A lot of it comes back to having stupid high expectations of myself. I place so much pressure on myself at work to perform that it's almost like i've forgotten how to operate without it. I often lament my life pre-1999 because there's a pretty clear line there between when i was carefree and creative and, well, whatever i am now. That's when i started full-time work, when i started really taking responsibility for myself as an adult. Ever since i made that shift i've found it hard to take pleasure in simple things. In the last year i started doing things that were supposed to be fun for me - taking some classes, learning new things... but somewhere along the way i turned them into work. Somewhere along the way i decided i couldn't just have fun with it, i had to be great.
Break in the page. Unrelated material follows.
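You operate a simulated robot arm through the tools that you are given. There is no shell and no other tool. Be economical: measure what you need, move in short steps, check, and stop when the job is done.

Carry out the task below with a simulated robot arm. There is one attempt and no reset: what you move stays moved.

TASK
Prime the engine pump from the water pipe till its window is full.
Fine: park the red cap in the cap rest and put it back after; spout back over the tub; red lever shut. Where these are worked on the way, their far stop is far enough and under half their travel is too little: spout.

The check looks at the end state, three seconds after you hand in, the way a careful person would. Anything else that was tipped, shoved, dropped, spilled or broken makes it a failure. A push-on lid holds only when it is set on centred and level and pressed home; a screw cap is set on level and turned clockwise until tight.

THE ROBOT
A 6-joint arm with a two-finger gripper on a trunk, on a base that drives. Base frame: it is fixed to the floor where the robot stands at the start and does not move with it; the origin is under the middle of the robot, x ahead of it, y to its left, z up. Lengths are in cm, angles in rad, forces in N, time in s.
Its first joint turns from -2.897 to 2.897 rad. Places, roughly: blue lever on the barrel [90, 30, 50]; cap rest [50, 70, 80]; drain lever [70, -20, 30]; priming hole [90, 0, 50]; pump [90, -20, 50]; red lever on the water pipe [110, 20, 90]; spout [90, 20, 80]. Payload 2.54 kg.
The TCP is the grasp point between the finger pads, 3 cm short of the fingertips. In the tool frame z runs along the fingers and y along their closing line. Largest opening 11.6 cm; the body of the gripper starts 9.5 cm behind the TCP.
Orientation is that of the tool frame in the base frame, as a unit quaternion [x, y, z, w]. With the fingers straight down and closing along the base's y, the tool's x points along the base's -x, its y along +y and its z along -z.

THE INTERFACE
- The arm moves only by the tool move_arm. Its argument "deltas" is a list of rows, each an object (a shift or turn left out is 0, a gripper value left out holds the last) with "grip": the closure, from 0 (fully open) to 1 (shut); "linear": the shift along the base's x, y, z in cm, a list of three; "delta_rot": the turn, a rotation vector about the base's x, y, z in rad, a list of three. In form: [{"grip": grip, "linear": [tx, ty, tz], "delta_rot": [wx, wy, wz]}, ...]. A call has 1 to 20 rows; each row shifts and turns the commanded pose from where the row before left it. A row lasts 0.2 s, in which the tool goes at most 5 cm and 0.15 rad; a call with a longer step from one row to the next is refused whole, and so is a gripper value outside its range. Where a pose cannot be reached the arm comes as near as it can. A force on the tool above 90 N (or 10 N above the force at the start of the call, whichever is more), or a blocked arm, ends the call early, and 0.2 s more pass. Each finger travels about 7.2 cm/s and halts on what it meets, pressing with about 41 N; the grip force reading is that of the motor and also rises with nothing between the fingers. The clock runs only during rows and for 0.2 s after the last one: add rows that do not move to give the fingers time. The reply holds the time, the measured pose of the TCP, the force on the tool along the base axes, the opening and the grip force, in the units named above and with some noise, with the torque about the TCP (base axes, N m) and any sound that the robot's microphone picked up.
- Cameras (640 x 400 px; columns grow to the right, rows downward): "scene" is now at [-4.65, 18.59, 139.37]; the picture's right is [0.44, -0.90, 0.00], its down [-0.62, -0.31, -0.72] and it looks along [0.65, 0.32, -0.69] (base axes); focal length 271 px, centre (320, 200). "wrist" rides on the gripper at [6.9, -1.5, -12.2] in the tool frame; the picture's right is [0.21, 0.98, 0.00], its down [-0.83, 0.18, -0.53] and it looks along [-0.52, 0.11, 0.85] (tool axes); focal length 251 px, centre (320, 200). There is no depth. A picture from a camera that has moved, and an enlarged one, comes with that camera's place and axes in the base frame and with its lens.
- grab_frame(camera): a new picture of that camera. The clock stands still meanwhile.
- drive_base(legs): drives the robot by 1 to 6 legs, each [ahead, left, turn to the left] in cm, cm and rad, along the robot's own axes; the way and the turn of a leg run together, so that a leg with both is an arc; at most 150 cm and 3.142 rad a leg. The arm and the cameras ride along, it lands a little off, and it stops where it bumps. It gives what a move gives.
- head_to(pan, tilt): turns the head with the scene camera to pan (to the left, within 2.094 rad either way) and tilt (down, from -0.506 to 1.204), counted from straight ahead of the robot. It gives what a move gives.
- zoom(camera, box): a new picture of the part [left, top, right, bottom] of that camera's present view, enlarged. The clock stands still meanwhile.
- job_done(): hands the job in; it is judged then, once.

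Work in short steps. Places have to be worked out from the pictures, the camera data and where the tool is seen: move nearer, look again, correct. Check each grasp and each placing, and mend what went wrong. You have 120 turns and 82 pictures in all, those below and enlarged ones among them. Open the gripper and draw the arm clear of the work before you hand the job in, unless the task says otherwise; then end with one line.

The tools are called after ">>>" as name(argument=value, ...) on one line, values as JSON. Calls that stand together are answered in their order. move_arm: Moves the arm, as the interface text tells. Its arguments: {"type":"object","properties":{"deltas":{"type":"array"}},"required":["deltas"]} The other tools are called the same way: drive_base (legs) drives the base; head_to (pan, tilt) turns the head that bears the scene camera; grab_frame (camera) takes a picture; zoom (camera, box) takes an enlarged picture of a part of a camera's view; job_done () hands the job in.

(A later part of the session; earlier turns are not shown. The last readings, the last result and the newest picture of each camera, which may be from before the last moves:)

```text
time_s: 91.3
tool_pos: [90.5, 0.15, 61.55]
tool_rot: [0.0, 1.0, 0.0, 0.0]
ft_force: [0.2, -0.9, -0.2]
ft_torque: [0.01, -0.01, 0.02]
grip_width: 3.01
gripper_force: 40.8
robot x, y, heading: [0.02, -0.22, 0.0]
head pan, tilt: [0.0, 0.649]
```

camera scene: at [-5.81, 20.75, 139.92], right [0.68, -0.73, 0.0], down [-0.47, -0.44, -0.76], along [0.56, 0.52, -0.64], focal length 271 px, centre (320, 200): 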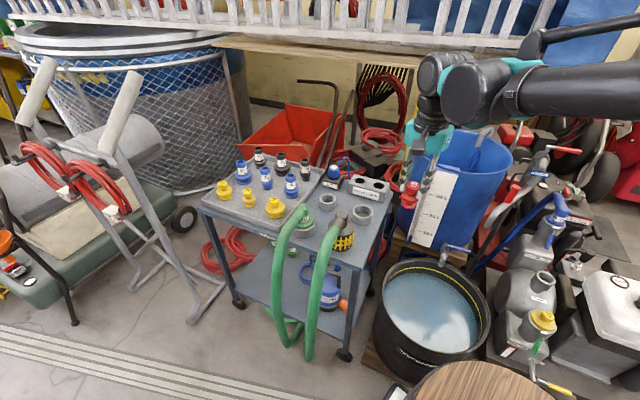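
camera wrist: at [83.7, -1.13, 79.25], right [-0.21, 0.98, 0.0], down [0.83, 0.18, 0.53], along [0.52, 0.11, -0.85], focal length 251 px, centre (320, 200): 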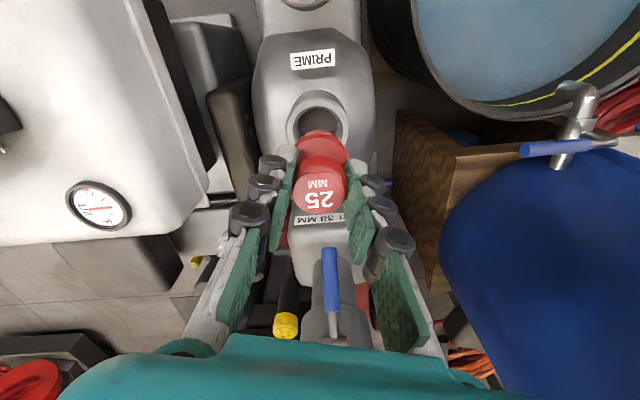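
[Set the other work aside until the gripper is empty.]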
My therapist likes to attribute the high standards i have for myself to grandiosity, and when i'm really manic that's probably true. But what broke me up during our session was when i started talking about the expectations everyone else has for me. I was always the smart kid, the "gifted" one. Everything came easy to me - or so they all thought. Even just a couple weeks ago when i mentioned struggling in Spanish to my mom she wrote back surprised because i was "always so good with languages". Seriously? Today J said "you're brilliant", referring to i don't even know what because it just made me burst into tears from the pressure. Every time people tell me how intelligent or talented i am it adds to some dysfunctional sense i have that i can't just have fun with something, i can't just play with it - i have to take it seriously and do it well. The ironic thing is when i'm not having fun doing something i procrastinate and avoid it, so my advancement is limited anyway. It's a downward spiral.
I need to slowly rebuild the association of fun with all the things i love to do. I can enjoy reading trashy books and comics without feeling like i should be spending my time on something less low-brow. I can play my drum and enjoy playing what i already know how to play rather than constantly drilling more complex exercises. I can go to the gym and punch the shit out of some bags without worrying about technique or the assigned workout... I can play while i learn, damnit!
Heh, it just occurred to me that dancing used to be pretty much the only place i could just go and do whatever and have fun without worrying about how i looked. That's always been pure fun for me, but i don't even do that any more because of money. Small wonder everything started fucking up this year. The worst times always seem to start with me not dancing any more.